| >OSX and its tooling are just ridiculous. I have no idea to this day how macs became the premier development environment. Because: (a) it's quite easy to set things up with brew, macports, and/or Nix (b) because Python is shitty everywhere anyway, and Python isn't the be-all end-all of development work. (c) because you get a full-featured, working, coherent, take-it-or-leave-it desktop that stops one way of endless tinkering and procrastinating available in Linux to get things "just right" (d) because it's still a UNIX with a full support for unicy tools, not a hack like WSL or WSL2. (e) because it has good hardware (mostly - BS keyboard-era aside) and good resale value (f) because you get to enjoy most/all the proprietary tools you like too (from MS Office and Adobe Creative Suite, to whatever) (g) because in 2020 Docker, remote environments, etc, make many "local dev environment" points moot anyway |
The entire point of this thread is that (a) is false -- see grandparent and the xkcd joke.
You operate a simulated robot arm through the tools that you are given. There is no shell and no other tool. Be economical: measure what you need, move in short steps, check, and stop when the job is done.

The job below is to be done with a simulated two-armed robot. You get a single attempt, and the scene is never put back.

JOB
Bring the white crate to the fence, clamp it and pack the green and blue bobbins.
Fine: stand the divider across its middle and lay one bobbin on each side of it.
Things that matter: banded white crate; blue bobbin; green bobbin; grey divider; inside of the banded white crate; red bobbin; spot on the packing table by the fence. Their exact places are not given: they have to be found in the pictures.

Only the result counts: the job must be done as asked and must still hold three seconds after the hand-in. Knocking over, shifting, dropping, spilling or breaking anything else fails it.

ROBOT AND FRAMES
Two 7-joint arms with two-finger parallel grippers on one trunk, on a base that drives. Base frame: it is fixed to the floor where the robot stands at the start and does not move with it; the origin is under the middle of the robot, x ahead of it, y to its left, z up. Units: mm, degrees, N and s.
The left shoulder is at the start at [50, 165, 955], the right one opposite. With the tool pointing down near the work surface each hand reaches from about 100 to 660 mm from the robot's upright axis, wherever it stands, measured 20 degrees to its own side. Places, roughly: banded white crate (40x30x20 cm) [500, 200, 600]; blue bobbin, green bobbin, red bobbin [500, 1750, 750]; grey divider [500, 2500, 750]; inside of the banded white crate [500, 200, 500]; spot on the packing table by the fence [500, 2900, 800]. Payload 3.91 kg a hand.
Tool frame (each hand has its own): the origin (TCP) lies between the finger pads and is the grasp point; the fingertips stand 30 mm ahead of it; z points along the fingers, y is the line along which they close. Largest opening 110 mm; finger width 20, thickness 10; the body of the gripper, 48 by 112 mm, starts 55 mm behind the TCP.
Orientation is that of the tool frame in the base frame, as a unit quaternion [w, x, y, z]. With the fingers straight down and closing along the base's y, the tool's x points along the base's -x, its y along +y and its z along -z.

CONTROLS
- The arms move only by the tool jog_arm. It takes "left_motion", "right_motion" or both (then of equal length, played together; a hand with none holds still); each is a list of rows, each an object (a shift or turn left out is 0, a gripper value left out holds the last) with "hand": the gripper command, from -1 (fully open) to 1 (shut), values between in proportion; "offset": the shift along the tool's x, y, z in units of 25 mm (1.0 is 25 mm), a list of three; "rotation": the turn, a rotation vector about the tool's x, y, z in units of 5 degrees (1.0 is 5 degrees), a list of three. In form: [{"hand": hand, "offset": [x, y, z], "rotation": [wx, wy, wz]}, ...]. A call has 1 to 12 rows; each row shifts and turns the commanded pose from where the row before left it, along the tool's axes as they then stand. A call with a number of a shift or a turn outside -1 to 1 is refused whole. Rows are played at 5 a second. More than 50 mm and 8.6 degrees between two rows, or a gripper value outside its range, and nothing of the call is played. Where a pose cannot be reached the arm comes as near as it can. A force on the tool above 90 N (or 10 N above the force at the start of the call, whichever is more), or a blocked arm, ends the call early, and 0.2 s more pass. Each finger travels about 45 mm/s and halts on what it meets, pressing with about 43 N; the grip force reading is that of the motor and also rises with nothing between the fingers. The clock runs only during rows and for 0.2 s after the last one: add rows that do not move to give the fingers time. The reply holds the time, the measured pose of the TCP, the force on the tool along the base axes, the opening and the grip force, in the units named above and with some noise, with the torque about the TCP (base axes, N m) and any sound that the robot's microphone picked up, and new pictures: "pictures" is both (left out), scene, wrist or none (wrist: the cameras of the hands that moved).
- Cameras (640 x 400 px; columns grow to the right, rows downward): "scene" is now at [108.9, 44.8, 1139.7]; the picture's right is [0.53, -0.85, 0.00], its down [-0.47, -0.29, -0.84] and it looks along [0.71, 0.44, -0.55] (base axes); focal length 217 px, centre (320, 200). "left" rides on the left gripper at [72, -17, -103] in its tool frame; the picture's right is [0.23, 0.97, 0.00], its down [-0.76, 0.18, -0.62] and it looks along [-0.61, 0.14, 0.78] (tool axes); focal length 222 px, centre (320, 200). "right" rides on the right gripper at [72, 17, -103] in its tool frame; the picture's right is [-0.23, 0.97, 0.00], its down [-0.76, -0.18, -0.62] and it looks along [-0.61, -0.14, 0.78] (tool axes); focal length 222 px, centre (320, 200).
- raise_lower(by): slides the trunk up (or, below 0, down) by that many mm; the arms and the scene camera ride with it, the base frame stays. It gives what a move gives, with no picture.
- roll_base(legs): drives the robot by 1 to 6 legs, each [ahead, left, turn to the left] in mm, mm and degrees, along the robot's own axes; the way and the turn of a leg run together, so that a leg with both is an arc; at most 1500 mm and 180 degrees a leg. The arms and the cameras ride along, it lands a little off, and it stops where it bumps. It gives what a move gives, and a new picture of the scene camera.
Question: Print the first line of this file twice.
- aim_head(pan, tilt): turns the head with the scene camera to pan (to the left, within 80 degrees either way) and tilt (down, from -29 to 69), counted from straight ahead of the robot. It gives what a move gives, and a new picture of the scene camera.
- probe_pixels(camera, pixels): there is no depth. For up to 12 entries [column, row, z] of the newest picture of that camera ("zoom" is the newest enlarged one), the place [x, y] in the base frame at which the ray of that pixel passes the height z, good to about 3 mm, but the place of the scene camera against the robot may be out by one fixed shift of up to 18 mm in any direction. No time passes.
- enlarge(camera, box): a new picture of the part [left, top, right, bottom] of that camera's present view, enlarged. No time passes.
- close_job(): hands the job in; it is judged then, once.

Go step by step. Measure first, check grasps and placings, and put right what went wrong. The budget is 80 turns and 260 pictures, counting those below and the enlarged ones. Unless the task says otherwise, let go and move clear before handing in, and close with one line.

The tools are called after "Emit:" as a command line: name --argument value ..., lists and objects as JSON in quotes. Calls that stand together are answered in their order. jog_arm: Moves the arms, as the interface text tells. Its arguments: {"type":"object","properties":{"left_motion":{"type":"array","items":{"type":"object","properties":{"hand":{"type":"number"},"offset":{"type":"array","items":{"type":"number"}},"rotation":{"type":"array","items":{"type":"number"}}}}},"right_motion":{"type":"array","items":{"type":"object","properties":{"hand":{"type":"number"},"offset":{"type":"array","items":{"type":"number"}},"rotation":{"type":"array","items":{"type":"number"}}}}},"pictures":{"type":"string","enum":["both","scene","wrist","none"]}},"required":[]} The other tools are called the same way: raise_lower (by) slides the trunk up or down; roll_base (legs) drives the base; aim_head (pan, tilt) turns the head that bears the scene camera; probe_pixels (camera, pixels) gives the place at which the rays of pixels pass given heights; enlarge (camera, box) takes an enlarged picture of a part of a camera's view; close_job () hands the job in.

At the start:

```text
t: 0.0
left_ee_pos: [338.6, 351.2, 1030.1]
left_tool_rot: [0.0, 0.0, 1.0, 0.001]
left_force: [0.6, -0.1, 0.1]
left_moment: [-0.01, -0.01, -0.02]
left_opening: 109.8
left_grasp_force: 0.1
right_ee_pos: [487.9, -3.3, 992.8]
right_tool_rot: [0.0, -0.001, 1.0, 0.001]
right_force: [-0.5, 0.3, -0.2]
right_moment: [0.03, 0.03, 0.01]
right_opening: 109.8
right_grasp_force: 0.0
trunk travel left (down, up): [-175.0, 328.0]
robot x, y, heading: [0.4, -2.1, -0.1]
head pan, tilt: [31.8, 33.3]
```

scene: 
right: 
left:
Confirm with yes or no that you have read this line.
It's not easy. It pretends to be easy, but is usually broken in some crazy way instead. Apt is also easy, but it actually works more often than not.
(c) was relevant in 2006, when the novelty of OS X was that it was a UNIX that you could actually use as a daily driver. This is what initially got developers to move to Mac. But it's been fifteen years, and all jokes aside, the "year of the Linux desktop" for developers was probably around 2012. Linux may still have issues, but they're not worse than the hoops you have to jump through to make today's macOS behave.
Trendy tech companies are still buying macbook pros for their employees because that's what's been trendy for the last decade, not because they actually ask new hires what they prefer. Practical tech companies do, and at places like that you usually see a mix of macs and thinkpads.